A inflação voltou a assustar no país sul-americano: em abril ela subiu 46,3% na comparação anual. Para conter especulações, governo suspende exportação de carne bovina por um mês

Argentina, inflação disparada: estoura a bolha da carne

A inflação continua a assustar Argentina, e desta vez pagar o preço é um dos símbolos da economia (e da cultura) de Buenos Aires e seus arredores: O bife. A Argentina, como se sabe, é o país sul-americano que mais sente o problema de conter a alta dos preços, com exceção da Venezuela que já há algum tempo viaja em uma dimensão à parte (calcula-se em milhares de pontos percentuais, é preciso um salário para um quilo de arroz e o PIB caiu 85% desde 2013): depois de fechar 2020 com inflação de 36%, a cifra volta a subir este ano. Somente no mês de abril, segundo estatísticas oficiais, a inflação aumentou 4,1% em relação a março, 17,6% em relação a janeiro e em relação ao ano anterior 46,3%. A tendência pode levar a reviver o annus horribilis de 2019, quando fechou com 53,8%, enquanto as previsões do governo para todo o ano de 2021 são em teoria de alta de apenas 29%.

Mas o que a famosa (e muito saborosa) carne bovina tem a ver com isso? Isso foi explicado diretamente pelo presidente Alberto Fernandez, que depois da Covid (a Argentina é um dos países sul-americanos mais afetados com mais de 70.000 mortos) e do acordo com o FMI para a reestruturação da dívida de mais de 44 bilhões de dólares, também enfrenta esse problema : “O preço da carne subiu muito no mercado interno. Com isso, estamos prestes a tomar uma série de medidas que visam regular o setor, acabar com as práticas especulativas e a evasão fiscal”. Para dar tempo às autoridades de intervir, Fernandez ordenou a suspensão de 30 dias das exportações de carne bovina, com exceção das entregas já em andamento. A bolha da carne enquadra-se na categoria mais ampla de alimentos, cujos preços cresceram 65,3% de abril de 2020 a abril de 2021.

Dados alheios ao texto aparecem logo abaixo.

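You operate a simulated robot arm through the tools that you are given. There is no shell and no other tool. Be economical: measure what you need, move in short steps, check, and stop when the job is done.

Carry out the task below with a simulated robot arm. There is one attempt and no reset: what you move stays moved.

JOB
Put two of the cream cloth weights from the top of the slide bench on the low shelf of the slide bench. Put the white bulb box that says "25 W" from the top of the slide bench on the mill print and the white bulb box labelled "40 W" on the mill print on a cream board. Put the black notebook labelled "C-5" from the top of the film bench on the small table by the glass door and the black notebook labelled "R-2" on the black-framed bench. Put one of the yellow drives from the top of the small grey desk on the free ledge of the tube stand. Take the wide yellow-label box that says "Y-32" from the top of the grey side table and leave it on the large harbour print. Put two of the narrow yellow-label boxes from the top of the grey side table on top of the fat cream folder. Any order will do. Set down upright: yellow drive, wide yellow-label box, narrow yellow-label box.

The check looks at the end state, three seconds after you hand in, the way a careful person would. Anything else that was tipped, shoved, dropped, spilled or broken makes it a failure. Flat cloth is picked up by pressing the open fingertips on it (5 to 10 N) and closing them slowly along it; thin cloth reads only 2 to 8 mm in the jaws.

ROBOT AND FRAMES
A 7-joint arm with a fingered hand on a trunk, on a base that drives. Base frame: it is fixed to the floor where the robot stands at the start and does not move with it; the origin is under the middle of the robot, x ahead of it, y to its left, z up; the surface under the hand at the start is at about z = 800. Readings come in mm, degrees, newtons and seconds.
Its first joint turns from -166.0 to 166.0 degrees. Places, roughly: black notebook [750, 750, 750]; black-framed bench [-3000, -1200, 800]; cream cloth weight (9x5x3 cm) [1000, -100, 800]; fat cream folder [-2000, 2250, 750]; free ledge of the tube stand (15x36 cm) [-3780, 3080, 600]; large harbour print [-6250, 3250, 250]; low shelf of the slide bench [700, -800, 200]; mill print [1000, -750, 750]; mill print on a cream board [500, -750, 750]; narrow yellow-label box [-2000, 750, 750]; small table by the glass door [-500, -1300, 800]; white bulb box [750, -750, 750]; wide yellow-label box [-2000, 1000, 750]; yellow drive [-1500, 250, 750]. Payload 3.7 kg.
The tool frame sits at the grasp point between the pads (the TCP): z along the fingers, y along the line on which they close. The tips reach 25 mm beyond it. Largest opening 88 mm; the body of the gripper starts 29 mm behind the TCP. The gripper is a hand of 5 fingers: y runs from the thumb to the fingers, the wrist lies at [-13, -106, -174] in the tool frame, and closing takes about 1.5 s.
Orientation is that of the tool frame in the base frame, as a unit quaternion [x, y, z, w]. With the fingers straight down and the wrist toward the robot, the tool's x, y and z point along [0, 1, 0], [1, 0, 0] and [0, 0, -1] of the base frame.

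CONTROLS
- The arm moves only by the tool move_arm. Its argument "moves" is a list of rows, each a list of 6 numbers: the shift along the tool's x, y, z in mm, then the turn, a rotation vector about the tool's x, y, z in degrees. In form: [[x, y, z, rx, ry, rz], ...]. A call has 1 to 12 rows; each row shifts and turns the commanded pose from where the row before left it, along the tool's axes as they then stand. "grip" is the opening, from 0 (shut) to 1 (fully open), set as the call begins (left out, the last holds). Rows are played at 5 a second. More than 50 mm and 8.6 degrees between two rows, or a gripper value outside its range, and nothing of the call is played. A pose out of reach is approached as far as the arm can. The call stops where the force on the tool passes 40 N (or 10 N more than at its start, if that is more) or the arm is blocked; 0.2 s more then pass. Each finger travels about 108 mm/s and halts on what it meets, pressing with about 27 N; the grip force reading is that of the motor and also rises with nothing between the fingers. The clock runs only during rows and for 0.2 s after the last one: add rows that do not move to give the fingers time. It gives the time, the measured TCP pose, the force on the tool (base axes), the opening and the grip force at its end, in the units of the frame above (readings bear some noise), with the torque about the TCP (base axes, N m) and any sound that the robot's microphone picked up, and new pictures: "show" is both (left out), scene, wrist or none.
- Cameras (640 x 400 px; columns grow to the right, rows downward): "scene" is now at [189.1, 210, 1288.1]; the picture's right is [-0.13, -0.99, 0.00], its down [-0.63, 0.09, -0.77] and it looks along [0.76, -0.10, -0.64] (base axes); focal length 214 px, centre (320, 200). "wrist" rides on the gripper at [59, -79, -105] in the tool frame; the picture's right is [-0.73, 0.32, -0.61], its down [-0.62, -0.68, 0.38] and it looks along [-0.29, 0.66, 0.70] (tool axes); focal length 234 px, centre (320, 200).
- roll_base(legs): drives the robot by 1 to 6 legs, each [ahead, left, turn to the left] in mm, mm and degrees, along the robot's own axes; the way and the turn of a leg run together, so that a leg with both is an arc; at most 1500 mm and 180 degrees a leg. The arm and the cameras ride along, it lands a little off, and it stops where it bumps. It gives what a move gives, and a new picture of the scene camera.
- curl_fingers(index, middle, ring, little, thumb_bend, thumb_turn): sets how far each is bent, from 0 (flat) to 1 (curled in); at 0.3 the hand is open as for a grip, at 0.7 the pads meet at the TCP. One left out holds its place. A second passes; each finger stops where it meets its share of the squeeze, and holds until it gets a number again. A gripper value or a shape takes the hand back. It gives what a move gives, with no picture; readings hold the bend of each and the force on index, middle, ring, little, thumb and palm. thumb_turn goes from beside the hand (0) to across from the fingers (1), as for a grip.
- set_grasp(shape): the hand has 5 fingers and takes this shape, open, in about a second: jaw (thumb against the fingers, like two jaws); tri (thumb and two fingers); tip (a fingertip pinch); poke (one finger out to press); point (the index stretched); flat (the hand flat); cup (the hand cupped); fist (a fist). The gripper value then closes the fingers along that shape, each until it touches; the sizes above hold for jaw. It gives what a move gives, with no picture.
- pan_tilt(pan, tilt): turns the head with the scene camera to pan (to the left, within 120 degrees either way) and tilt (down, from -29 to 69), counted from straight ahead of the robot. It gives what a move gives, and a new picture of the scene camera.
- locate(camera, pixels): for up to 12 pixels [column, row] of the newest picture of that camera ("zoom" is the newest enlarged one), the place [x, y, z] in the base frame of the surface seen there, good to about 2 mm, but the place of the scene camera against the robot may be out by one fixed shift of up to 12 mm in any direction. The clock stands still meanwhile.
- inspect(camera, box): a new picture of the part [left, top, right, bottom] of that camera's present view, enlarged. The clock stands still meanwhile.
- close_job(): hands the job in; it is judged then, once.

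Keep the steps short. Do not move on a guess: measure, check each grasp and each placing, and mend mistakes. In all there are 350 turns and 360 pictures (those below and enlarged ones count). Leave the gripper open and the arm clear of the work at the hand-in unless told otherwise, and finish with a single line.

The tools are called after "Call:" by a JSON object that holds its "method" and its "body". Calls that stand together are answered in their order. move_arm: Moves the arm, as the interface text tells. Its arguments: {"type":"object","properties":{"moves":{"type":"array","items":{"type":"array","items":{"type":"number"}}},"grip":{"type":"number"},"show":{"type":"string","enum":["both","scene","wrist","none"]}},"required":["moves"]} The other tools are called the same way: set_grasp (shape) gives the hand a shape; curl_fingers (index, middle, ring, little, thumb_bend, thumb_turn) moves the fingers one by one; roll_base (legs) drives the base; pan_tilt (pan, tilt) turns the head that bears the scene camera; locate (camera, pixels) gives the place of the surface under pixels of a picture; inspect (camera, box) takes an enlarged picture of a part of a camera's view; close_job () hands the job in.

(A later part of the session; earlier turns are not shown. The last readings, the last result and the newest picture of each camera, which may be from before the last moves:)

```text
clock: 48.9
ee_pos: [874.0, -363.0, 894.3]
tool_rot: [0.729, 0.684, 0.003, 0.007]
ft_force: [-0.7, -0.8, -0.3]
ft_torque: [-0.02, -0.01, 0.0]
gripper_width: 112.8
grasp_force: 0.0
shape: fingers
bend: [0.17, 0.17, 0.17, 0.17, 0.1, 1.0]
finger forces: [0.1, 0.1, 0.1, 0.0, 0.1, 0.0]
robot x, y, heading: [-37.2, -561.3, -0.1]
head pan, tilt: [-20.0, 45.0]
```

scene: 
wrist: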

"Não sei explicar e estou muito preocupado", confessou o presidente Fernández, cuja popularidade já está abalada devido à gestão da pandemia: na Argentina apenas 4% da população foi vacinada, menos de 2 milhões de pessoas, um índice pior até do que o do Brasil que tem um presidente negacionista. A preocupação se deve principalmente ao fato de que a carne na Argentina é um recurso estratégico: os produtos agrícolas representam a parte mais importante das exportações e a Argentina, além de primeiro consumidor, é o quarto maior exportador do mundo de carne bovina, atrás apenas de Brasil, Austrália e Índia. Em 2020 exportou sua valiosa carne vermelha por um valor de 3,37 bilhões, tendo como principais mercados a China, Alemanha e Israel. O mercado interno também está consolidado: os argentinos consomem 38 kg de carne bovina por pessoa por ano (segundo a OCDE), até 12 kg a mais que os americanos.

Bloquear temporariamente as exportações de carne talvez seja uma medida necessária, mas também dolorosa, visto que a economia já está navegando em águas muito tempestuosas: em 2020 PIB argentino perdeu quase 10%, e isso por si só não seria um número pior do que o de muitas economias europeias, não fosse o fato de 42% da população viver abaixo da linha da pobreza.